Topics: Practice Management, Medical Billing Company
The shift toward a more consumer-driven healthcare environment has impacted nearly every aspect of patient care and medical practice management. In the short period of time since U.S. healthcare reform ‘took off’ around 2011, hospitals and medical offices have grown accustomed to many new norms.
These norms include care coordination and value-based payments; Meaningful Use and quality reporting; self-purchased patient insurance; and primarily paperless revenue cycle management (RCM) processes.
A consumer-focused healthcare system is designed to put patients’ wants, needs, and care at the center of the entire healthcare experience. Yet there’s one area in which patients are continuing to cry out for more clarity:patient medical billing.
From the inside, medical practices and hospitals understand the complexity the medical billing process – but from the outside, patients often find it confusing and difficult to navigate. (That’s partly why many long-running practices, like balance billing, are increasingly coming under regulatory scrutiny.) But a shift in billing practices in expectations is finally emerging, with groups like the Healthcare Financial Management Association and others seeking to educate providers on how to make medical billing more “patient-friendly.”
Medical billing statements are one area of the billing process in which hospitals and medical practices have long served patients poorly – relying on confusing forms that patients find hard to read and even harder to understand. And bad billing statements have a doubly negative impact on medical practices: They lessen patient satisfaction, and make it more difficult for practices to collect unpaid balances.
It’s important to revisit your billing statements regularly to keep them updated and make sure they’re as clear and streamlined as possible. Take a look at yours now, and see if you can improve them by following the tips below. (If you work with a medical billing company, make them send their template your way for review – and if you find it too complex, compel them to take action.)
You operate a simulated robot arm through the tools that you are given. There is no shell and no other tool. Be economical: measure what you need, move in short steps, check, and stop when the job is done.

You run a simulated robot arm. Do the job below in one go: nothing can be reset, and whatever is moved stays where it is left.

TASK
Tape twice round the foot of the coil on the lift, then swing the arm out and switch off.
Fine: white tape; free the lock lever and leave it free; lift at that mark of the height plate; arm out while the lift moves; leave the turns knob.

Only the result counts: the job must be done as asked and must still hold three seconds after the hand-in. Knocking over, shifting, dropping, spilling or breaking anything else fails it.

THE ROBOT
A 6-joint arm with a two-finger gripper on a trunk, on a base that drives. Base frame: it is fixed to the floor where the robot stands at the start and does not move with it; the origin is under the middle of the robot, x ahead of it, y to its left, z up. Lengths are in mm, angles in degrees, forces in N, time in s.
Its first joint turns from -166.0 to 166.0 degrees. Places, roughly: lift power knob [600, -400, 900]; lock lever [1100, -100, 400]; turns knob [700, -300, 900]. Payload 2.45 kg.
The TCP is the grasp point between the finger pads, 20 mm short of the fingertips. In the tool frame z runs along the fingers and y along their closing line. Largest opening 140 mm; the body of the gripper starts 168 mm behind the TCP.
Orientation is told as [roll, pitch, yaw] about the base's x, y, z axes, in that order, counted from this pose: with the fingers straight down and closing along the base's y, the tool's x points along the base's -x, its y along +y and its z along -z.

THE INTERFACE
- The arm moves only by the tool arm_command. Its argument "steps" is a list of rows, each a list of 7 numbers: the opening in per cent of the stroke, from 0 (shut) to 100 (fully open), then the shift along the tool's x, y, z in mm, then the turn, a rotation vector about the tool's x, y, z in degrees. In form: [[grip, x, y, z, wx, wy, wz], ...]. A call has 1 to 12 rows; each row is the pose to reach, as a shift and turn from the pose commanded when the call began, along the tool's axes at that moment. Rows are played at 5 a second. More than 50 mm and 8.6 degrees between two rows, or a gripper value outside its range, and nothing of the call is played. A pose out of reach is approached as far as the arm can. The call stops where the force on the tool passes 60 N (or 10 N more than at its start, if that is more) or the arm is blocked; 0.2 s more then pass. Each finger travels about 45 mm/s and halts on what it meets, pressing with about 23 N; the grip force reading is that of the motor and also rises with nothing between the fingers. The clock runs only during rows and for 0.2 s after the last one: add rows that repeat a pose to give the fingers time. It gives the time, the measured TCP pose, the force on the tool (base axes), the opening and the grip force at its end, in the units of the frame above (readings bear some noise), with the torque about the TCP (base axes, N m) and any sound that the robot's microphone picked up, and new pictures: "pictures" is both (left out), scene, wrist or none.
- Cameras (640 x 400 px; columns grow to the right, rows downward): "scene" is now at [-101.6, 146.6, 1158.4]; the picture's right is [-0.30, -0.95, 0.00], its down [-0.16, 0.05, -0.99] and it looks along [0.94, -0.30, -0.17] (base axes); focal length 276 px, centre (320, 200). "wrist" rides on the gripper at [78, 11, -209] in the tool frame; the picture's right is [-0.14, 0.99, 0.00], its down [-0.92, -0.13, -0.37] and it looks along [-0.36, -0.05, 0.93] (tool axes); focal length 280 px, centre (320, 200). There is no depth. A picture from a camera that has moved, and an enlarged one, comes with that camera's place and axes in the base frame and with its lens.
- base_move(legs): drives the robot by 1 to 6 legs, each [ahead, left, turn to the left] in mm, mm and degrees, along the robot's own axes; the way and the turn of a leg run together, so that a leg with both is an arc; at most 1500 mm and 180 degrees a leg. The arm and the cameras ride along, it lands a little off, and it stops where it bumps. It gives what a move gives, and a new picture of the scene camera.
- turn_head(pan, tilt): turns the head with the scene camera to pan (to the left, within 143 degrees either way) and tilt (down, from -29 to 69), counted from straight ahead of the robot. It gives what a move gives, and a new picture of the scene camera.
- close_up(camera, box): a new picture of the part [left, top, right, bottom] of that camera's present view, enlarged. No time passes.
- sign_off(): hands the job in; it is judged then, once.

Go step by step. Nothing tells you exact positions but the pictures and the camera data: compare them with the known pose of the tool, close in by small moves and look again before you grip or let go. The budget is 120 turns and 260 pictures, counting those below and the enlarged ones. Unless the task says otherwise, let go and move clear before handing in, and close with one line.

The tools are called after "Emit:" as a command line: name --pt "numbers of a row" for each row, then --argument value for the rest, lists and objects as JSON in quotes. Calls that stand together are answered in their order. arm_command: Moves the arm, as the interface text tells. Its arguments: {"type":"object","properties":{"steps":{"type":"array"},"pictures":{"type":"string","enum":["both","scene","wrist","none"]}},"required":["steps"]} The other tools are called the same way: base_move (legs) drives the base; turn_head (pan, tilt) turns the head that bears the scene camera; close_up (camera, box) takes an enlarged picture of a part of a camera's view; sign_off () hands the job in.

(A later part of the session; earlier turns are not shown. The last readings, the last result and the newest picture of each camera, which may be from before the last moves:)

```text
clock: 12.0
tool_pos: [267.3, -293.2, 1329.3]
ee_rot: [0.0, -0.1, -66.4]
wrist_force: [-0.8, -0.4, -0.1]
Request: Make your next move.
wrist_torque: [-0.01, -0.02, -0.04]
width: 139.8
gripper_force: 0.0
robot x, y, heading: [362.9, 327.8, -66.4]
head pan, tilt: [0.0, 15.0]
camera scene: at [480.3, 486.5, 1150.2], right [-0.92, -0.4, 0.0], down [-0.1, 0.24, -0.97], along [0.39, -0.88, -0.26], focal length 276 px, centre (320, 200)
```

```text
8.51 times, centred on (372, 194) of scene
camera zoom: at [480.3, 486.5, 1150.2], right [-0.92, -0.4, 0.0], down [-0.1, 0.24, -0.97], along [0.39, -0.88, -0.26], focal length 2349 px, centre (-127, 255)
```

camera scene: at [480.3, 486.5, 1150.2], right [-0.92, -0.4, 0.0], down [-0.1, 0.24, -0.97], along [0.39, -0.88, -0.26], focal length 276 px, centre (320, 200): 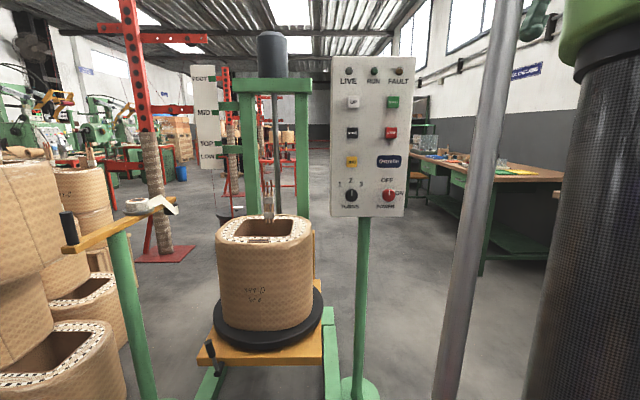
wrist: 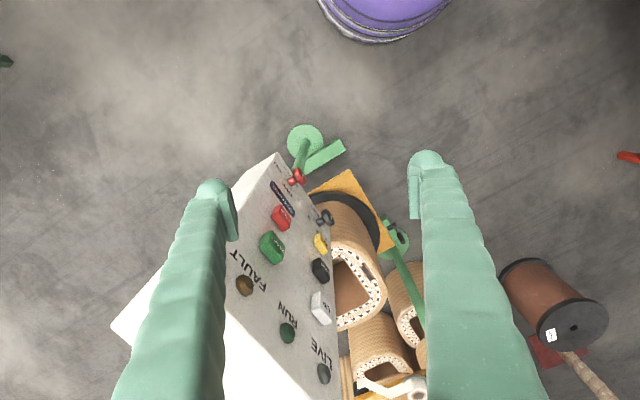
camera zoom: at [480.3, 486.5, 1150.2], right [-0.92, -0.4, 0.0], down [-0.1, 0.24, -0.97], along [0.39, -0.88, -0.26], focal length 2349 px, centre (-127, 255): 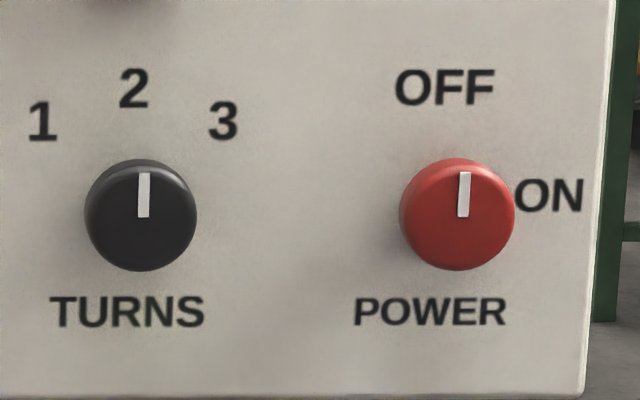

Good Design Matters: Make sure your statement doesn’t look the same as it did in 1990. A modern, clean template with an easy-to read font (in large, highly legible typeface) is clearest for patients.
Cover the Basics Clearly: Outline all of the information patients need to know in a clear, bulleted list, including: Description of services provided; summary of total charges; amounts already paid by insurance companies and/or patients; amount patient still owes; Clear direction on next steps (pay, call the insurance company, etc.).
Outline the Options: If patients remain confused by your billing statement, or are unable to pay the full balance, can they tell what their options are from the information you provide? Make it very clear to patients that they have options beyond ignoring the statement until their account goes to collections. If possible, provide the name, phone number, and email address of a billing contact at your office who can assist them with issues. And provide multiple options for payment: Many patients are more likely to pay what they can online upon receipt of a statement than to send in a check for a partial amount.